What you should do:
Your task is to output the data exactly as it stands.

Recorded information:
++++++

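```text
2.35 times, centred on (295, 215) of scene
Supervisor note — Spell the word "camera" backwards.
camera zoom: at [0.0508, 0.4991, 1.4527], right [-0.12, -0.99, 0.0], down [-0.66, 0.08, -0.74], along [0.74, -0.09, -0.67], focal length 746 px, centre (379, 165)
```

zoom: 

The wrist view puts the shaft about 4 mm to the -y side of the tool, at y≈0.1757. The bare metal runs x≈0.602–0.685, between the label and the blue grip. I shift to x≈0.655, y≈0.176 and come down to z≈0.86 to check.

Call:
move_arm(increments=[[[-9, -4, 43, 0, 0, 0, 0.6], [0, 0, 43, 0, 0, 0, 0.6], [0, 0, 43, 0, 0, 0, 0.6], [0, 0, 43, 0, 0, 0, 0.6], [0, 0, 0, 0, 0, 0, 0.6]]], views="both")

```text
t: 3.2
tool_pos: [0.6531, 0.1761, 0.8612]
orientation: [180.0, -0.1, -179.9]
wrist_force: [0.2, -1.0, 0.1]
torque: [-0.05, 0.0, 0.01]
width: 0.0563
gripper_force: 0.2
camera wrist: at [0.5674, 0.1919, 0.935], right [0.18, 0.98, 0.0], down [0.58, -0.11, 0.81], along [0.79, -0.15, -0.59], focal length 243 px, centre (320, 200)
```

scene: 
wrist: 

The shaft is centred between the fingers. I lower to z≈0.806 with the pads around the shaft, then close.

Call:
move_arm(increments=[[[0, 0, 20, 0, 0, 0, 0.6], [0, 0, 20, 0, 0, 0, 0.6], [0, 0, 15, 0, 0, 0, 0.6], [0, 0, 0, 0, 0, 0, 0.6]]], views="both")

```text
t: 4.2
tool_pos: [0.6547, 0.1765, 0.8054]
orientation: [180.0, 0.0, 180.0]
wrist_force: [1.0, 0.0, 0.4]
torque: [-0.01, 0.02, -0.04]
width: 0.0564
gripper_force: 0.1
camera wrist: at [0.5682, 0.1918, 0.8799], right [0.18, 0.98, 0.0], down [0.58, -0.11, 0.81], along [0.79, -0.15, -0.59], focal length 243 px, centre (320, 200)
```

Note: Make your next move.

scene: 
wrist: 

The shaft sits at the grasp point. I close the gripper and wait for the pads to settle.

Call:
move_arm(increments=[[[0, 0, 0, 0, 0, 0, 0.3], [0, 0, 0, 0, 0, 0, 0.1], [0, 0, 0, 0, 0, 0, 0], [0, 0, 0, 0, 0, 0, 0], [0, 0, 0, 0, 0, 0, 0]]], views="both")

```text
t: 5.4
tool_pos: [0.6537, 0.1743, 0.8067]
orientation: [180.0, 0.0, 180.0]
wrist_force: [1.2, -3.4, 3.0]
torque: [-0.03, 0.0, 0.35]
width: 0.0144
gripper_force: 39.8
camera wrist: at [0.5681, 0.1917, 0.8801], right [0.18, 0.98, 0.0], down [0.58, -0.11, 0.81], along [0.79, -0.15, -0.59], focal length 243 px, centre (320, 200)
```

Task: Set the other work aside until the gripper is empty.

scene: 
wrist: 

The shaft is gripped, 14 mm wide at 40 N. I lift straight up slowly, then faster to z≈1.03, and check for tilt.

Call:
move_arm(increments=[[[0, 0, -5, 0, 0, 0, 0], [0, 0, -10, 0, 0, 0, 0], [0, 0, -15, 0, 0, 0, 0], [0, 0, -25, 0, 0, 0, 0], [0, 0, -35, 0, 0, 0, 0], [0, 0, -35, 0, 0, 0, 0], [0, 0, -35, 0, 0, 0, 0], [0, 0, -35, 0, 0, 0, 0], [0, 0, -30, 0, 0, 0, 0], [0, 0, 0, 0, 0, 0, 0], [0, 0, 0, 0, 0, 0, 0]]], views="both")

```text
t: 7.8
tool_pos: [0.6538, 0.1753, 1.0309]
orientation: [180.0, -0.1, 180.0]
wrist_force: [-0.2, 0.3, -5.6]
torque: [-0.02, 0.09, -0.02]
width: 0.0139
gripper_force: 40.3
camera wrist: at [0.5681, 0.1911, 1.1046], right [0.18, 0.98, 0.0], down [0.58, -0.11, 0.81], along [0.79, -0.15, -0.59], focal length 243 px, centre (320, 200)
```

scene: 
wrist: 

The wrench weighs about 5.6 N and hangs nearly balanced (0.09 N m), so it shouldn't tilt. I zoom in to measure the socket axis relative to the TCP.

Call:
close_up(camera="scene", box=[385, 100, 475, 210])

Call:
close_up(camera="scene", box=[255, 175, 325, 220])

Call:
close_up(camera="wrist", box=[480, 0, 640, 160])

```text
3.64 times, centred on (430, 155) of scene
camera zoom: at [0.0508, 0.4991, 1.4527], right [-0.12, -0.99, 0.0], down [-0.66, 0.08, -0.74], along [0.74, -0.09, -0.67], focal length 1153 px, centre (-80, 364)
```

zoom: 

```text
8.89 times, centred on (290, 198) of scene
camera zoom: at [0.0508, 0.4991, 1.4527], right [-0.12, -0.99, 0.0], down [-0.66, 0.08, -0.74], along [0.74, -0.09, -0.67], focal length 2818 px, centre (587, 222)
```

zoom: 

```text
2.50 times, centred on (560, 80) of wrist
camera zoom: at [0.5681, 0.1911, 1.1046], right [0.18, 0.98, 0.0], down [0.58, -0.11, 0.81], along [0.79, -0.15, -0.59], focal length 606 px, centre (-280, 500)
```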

++++++

Solution to this task:
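```text
2.35 times, centred on (295, 215) of scene
Supervisor note — Spell the word "camera" backwards.
camera zoom: at [0.0508, 0.4991, 1.4527], right [-0.12, -0.99, 0.0], down [-0.66, 0.08, -0.74], along [0.74, -0.09, -0.67], focal length 746 px, centre (379, 165)
```

zoom: 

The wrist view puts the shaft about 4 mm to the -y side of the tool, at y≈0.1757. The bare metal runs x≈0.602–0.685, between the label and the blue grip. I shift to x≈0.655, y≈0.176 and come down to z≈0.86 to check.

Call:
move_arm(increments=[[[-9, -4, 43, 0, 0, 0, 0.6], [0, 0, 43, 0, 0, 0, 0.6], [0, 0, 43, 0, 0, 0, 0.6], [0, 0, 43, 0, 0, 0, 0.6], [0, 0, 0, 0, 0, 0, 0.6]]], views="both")

```text
t: 3.2
tool_pos: [0.6531, 0.1761, 0.8612]
orientation: [180.0, -0.1, -179.9]
wrist_force: [0.2, -1.0, 0.1]
torque: [-0.05, 0.0, 0.01]
width: 0.0563
gripper_force: 0.2
camera wrist: at [0.5674, 0.1919, 0.935], right [0.18, 0.98, 0.0], down [0.58, -0.11, 0.81], along [0.79, -0.15, -0.59], focal length 243 px, centre (320, 200)
```

scene: 
wrist: 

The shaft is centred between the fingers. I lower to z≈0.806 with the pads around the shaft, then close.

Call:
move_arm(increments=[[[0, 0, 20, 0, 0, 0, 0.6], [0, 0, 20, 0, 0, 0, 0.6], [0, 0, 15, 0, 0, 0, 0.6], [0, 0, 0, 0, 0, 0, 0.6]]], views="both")

```text
t: 4.2
tool_pos: [0.6547, 0.1765, 0.8054]
orientation: [180.0, 0.0, 180.0]
wrist_force: [1.0, 0.0, 0.4]
torque: [-0.01, 0.02, -0.04]
width: 0.0564
gripper_force: 0.1
camera wrist: at [0.5682, 0.1918, 0.8799], right [0.18, 0.98, 0.0], down [0.58, -0.11, 0.81], along [0.79, -0.15, -0.59], focal length 243 px, centre (320, 200)
```

Note: Make your next move.

scene: 
wrist: 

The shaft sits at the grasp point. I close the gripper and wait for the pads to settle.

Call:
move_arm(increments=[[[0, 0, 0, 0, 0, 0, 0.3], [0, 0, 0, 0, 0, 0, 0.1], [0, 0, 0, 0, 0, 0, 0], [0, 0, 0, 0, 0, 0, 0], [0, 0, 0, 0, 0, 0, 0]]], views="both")

```text
t: 5.4
tool_pos: [0.6537, 0.1743, 0.8067]
orientation: [180.0, 0.0, 180.0]
wrist_force: [1.2, -3.4, 3.0]
torque: [-0.03, 0.0, 0.35]
width: 0.0144
gripper_force: 39.8
camera wrist: at [0.5681, 0.1917, 0.8801], right [0.18, 0.98, 0.0], down [0.58, -0.11, 0.81], along [0.79, -0.15, -0.59], focal length 243 px, centre (320, 200)
```

Task: Set the other work aside until the gripper is empty.

scene: 
wrist: 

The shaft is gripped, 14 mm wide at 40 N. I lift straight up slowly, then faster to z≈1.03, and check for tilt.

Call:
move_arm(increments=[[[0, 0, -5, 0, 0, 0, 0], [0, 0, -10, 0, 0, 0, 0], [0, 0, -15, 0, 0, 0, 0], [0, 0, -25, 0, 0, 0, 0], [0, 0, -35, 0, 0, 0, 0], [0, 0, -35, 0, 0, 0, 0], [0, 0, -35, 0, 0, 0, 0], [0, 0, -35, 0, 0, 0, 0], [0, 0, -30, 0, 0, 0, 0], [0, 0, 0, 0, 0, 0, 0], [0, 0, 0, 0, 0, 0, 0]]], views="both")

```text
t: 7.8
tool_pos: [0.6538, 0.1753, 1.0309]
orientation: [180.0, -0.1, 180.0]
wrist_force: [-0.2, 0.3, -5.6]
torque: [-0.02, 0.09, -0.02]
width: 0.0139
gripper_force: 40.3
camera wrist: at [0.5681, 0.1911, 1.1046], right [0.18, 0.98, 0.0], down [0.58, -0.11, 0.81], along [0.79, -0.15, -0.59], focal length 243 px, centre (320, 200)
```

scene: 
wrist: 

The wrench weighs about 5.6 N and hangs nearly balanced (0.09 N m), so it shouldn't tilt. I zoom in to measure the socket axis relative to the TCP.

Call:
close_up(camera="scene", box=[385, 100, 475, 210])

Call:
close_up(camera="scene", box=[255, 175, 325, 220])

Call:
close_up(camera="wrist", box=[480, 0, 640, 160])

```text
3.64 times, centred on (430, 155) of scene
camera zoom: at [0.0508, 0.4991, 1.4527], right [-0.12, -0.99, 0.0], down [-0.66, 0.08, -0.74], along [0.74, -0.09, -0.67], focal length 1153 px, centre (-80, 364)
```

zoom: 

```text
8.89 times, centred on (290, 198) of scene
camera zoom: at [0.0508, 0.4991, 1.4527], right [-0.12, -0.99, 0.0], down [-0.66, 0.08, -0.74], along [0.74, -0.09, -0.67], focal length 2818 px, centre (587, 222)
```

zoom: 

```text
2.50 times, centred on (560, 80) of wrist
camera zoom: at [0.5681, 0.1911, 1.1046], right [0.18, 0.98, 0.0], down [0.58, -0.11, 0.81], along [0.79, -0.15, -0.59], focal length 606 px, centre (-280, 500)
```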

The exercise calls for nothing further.